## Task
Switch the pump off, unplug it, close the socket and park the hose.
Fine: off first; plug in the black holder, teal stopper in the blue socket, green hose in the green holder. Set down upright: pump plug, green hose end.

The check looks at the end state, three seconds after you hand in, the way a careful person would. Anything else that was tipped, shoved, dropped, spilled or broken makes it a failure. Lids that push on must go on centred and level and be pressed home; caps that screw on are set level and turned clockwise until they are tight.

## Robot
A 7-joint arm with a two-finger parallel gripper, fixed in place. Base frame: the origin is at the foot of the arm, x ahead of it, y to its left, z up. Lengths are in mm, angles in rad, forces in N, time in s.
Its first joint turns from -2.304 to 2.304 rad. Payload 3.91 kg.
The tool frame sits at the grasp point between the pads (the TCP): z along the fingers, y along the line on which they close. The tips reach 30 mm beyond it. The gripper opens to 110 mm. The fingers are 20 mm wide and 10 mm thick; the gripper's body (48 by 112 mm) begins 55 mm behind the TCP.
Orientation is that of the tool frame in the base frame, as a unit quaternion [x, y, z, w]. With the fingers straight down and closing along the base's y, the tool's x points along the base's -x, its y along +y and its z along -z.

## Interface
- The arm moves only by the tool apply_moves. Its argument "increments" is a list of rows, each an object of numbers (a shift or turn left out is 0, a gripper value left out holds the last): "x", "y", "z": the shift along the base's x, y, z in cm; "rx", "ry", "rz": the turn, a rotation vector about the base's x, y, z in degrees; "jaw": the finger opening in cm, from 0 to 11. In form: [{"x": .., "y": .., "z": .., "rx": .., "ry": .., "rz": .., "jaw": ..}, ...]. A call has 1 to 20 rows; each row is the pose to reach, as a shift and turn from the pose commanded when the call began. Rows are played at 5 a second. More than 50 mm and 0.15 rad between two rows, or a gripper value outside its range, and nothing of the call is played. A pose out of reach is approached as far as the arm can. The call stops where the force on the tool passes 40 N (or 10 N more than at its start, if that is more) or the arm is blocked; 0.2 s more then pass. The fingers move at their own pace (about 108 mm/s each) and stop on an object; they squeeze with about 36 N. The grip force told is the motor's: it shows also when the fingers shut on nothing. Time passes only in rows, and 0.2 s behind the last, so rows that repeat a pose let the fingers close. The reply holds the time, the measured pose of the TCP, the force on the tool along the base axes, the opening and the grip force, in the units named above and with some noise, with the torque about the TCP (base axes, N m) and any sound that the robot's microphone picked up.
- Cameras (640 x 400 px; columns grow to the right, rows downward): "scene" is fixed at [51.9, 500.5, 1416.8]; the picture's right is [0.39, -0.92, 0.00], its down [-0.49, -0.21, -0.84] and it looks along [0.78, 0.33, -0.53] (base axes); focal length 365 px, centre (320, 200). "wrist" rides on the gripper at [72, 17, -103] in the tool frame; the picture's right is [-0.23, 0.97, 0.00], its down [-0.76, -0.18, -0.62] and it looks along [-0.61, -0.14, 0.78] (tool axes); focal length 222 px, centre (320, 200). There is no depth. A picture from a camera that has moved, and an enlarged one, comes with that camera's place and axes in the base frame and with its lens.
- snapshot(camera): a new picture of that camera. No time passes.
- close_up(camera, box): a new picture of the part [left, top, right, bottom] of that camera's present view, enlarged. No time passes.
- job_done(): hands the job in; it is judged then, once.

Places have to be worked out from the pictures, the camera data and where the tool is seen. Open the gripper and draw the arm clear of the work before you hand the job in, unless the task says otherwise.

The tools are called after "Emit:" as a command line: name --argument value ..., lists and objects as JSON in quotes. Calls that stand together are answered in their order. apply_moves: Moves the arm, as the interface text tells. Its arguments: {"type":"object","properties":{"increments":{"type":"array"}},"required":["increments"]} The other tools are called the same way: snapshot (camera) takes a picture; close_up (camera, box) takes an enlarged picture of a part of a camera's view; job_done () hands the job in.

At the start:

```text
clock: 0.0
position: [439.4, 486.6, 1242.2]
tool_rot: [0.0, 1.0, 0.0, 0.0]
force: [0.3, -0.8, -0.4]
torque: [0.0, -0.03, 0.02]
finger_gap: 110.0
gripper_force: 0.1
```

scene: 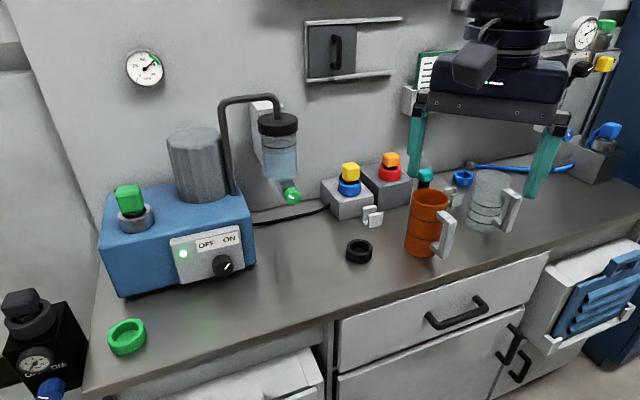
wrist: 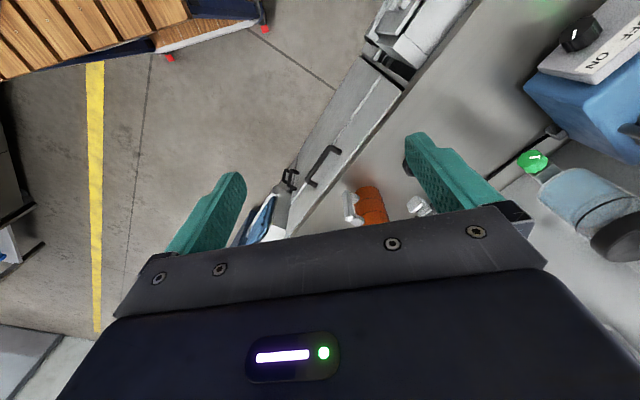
-.-.-
- **To do**
Extract all lines from the material above that include the word "first".

- **Result for this exercise**
Fine: off first; plug in the black holder, teal stopper in the blue socket, green hose in the green holder. Set down upright: pump plug, green hose end.
Its first joint turns from -2.304 to 2.304 rad. Payload 3.91 kg.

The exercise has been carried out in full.